PM Bangladesh Melarikan Diri dari Istananya, Pengunjuk Rasa Berkeliaran di Jalan-jalan
DHAKA, SATUHARAPAN.COM-Perdana Menteri Bangladesh, Sheikh Hasina, melarikan diri dari istananya pada hari Senin (5/8), seorang sumber mengatakan kepada AFP, saat massa pengunjuk rasa yang menuntut pengunduran dirinya berkeliaran di jalan-jalan Dhaka dan panglima militer bersiap untuk berpidato kepada rakyat.
Kerumunan yang tampak gembira melambaikan bendera, merayakan dengan damai termasuk beberapa yang menari di atas tank, saat seorang sumber yang dekat dengan pemimpin yang berjuang itu mengatakan dia telah meninggalkan istananya di ibu kota untuk "tempat yang lebih aman."
Putra Hasina mendesak pasukan keamanan negara untuk memblokir pengambilalihan apa pun dari pemerintahannya, sementara seorang penasihat senior mengatakan kepada AFP bahwa pengunduran dirinya adalah "kemungkinan" setelah ditanyai apakah dia akan berhenti.
"Ia ingin merekam pidato, tetapi ia tidak mendapatkan kesempatan untuk melakukannya," kata sumber yang dekat dengan Hasina kepada AFP.
Kepala staf angkatan darat Bangladesh, Waker-Uz-Zaman, akan berpidato di hadapan rakyat pada Senin (5/8) sore, kata seorang juru bicara militer kepada AFP tanpa memberikan keterangan lebih lanjut.
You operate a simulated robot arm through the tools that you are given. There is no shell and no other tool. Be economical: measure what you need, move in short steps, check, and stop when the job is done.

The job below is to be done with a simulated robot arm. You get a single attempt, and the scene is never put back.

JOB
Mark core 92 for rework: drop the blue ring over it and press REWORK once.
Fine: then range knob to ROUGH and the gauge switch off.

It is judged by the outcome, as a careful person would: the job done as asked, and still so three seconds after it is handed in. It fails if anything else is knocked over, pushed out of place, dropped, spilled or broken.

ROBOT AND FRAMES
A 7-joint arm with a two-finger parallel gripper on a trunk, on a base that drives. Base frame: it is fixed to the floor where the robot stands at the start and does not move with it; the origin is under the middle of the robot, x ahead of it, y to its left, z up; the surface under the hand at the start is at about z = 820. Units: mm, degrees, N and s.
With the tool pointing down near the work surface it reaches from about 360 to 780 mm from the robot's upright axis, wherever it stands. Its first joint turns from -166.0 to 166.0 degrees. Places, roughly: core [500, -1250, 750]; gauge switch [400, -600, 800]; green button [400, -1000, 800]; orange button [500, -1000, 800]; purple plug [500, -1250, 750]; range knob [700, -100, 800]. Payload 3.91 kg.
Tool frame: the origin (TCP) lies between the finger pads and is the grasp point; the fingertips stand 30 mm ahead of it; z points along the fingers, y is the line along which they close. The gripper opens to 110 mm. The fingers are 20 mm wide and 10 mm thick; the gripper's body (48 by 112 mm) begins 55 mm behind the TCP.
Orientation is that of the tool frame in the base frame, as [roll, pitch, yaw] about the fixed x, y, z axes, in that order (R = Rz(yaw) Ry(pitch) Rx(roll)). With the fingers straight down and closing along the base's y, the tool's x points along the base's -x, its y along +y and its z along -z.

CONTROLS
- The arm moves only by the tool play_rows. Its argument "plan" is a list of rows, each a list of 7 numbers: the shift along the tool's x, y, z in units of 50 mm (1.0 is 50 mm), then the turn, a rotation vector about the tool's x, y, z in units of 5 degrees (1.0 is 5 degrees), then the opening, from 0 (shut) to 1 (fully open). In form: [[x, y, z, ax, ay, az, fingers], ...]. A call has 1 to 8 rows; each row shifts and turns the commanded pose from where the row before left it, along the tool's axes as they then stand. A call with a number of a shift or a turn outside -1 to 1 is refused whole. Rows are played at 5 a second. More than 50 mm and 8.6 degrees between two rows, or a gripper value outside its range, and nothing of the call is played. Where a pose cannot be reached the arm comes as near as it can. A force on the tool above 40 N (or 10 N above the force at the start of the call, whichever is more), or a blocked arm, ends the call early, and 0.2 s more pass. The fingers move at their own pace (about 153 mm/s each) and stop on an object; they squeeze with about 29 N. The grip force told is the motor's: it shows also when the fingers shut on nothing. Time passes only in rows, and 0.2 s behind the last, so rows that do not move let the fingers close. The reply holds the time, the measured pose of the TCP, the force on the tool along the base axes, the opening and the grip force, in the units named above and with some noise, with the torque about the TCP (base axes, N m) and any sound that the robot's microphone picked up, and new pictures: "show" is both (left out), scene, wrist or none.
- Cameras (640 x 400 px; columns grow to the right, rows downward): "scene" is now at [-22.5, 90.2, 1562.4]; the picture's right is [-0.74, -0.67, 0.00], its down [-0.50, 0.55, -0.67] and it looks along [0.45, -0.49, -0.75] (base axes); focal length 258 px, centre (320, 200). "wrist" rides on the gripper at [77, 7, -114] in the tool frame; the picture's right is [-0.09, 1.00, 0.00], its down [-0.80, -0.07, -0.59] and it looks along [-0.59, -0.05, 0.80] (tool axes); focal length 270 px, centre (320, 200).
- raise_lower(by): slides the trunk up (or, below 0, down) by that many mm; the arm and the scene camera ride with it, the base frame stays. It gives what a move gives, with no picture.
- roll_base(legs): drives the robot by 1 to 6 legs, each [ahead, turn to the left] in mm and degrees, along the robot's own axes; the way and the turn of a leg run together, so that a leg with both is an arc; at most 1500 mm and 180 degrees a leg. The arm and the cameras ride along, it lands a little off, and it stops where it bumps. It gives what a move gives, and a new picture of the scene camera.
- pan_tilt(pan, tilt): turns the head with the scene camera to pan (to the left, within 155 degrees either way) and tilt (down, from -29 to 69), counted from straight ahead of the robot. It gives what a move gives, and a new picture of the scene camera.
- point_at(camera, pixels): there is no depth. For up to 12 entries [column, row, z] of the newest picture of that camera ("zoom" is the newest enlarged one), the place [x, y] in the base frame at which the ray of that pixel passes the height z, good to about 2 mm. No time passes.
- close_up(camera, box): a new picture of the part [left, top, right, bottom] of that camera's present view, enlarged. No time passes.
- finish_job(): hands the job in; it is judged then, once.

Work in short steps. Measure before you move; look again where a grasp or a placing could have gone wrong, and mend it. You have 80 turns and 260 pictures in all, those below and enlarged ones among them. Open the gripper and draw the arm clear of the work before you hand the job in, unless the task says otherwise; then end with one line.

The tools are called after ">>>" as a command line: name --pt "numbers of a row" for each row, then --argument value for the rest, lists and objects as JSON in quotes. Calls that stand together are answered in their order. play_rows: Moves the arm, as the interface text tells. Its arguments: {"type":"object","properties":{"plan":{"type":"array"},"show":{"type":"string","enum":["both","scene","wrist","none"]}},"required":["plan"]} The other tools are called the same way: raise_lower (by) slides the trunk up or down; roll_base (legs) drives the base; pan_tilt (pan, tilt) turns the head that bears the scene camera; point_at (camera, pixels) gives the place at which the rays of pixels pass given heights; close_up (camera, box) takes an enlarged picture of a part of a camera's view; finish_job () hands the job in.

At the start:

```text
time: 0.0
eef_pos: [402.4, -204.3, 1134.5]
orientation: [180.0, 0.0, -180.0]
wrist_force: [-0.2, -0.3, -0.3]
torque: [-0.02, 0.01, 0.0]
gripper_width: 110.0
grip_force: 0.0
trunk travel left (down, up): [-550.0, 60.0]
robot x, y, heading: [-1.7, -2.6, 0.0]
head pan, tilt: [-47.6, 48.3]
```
Waker mengatakan kepada para perwira pada Sabtu (3/8) bahwa militer "selalu mendukung rakyat," menurut pernyataan resmi.
Militer mengumumkan keadaan darurat pada Januari 2007 setelah kerusuhan politik yang meluas dan mengangkat pemerintahan sementara yang didukung militer selama dua tahun.
Tegakkan Konstitusi
Unjuk rasa yang dimulai bulan lalu terhadap kuota pekerjaan pegawai negeri telah meningkat menjadi kerusuhan terburuk dalam 15 tahun pemerintahan Hasina dan berubah menjadi seruan yang lebih luas agar pria berusia 76 tahun itu mundur.
"Tugas Anda adalah menjaga keamanan rakyat dan negara kita, serta menegakkan konstitusi," kata putranya, Sajeeb Wazed Joy yang tinggal di Amerika Serikat, dalam sebuah unggahan di Facebook.
"Itu artinya jangan biarkan pemerintah yang tidak dipilih berkuasa selama satu menit pun, itu tugas Anda."
Namun, para pengunjuk rasa pada hari Senin (5/8) menentang pasukan keamanan yang memberlakukan jam malam, berbaris di jalan-jalan ibu kota setelah hari kerusuhan paling mematikan sejak demonstrasi meletus bulan lalu.
Akses internet dibatasi ketat pada hari Senin, kantor-kantor ditutup, dan lebih dari 3.500 pabrik yang melayani industri garmen yang sangat penting bagi perekonomian Bangladesh ditutup.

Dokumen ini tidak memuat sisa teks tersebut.